BABY LARA, THE NEW KID ON THE BLOCK
A stroll along Ipswich’s marina took us slowly back to Maria’s car and we drove off to Sandra’s to visit the Clarke-Stincic homestead and check out the newly-arrived baby, little Lara. We found a very excited Elena jumping about in the living room while her sister was sound asleep in Nick’s arms. It was good to catch up as if I had never left. We celebrated Sandra’s 30th birthday by devouring a delicious chocolate cake, courtesy of Nick’s morning shopping. Later, in the bedroom, Elena pinned me to the floor and wrestled about and played hide ‘n seek with Tia Maria.

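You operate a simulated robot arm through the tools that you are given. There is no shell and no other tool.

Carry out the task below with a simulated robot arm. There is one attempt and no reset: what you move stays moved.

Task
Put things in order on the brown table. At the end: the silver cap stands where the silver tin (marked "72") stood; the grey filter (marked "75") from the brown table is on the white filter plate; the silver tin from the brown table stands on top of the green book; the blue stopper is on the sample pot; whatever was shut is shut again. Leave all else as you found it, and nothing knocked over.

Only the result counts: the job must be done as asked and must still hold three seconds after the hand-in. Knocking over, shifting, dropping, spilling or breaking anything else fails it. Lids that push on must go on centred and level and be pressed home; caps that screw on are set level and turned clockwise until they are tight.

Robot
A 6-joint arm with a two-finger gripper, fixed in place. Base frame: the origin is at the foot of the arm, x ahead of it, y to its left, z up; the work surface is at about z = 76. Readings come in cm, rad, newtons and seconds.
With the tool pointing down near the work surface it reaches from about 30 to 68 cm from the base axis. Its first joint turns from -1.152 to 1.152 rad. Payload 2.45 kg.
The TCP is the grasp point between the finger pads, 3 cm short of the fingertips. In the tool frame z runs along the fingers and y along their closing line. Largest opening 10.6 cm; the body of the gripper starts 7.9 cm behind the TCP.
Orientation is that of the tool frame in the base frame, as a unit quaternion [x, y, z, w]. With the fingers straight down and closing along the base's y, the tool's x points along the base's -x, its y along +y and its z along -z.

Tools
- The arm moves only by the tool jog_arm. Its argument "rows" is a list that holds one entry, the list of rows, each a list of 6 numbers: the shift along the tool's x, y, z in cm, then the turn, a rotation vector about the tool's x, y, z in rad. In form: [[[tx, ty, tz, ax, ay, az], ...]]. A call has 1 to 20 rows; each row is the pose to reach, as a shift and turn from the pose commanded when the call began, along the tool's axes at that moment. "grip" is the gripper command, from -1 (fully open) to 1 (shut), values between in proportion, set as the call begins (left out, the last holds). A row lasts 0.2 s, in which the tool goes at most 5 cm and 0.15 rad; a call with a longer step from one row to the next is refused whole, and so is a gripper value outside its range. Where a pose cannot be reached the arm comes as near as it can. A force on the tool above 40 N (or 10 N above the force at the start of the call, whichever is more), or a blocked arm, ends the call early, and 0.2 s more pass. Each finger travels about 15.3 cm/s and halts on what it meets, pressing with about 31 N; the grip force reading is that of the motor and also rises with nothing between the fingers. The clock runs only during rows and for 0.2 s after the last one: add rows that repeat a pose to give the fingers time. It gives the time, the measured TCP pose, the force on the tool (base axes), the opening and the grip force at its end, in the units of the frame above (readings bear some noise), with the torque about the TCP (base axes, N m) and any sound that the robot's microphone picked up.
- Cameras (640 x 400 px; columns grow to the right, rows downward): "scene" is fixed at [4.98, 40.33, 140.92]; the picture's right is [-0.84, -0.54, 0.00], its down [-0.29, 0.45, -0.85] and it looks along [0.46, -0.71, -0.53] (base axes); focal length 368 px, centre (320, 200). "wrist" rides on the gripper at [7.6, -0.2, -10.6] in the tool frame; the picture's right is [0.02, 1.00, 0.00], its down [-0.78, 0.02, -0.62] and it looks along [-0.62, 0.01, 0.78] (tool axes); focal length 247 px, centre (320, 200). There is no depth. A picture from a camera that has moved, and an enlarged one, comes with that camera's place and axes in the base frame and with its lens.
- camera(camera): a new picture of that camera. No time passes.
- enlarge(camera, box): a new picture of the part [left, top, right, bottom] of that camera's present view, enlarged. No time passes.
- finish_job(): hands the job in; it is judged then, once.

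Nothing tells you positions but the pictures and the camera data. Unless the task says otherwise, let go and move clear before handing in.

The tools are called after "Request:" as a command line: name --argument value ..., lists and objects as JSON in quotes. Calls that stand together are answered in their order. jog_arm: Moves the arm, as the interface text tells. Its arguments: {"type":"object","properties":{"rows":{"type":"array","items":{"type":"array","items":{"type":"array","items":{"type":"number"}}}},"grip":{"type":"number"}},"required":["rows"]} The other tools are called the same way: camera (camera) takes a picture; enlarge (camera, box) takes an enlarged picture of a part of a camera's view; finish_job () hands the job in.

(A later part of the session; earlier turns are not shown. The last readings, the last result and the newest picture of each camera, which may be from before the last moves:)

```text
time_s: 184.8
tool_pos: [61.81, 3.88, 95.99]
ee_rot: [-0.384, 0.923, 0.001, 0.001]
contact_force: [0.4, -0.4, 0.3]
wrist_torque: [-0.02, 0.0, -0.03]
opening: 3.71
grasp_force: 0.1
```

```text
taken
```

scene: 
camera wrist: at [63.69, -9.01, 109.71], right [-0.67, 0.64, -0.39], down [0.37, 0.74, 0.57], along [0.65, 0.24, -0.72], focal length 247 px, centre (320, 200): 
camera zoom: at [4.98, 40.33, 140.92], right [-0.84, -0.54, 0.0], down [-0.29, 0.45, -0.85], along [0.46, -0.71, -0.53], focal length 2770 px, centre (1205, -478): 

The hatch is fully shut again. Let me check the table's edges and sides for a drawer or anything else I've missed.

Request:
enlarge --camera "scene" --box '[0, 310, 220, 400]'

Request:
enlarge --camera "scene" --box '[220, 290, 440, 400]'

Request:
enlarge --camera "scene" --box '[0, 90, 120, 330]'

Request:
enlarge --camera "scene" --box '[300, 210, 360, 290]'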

As the evening crept up, we bade Nick & Sandra goodbye and headed back to No 46 for a late crêpes dinner. I finally caught up with Pili, the best hugger in all of Ipswich, and Ipswich’s old timers, none other than Jose and Eva. One crêpe led to another and soon it was time for me to bus off back to Stansted bringing this Ipswich parenthesis to an end.
As I close this parenthesis, the burly man from the first paragraph has also dozed off to merrier lands than this roadide Essex landscape lit every 200 yards or so by the usual highway Sodium lamps, hardly what Constable would have wished for.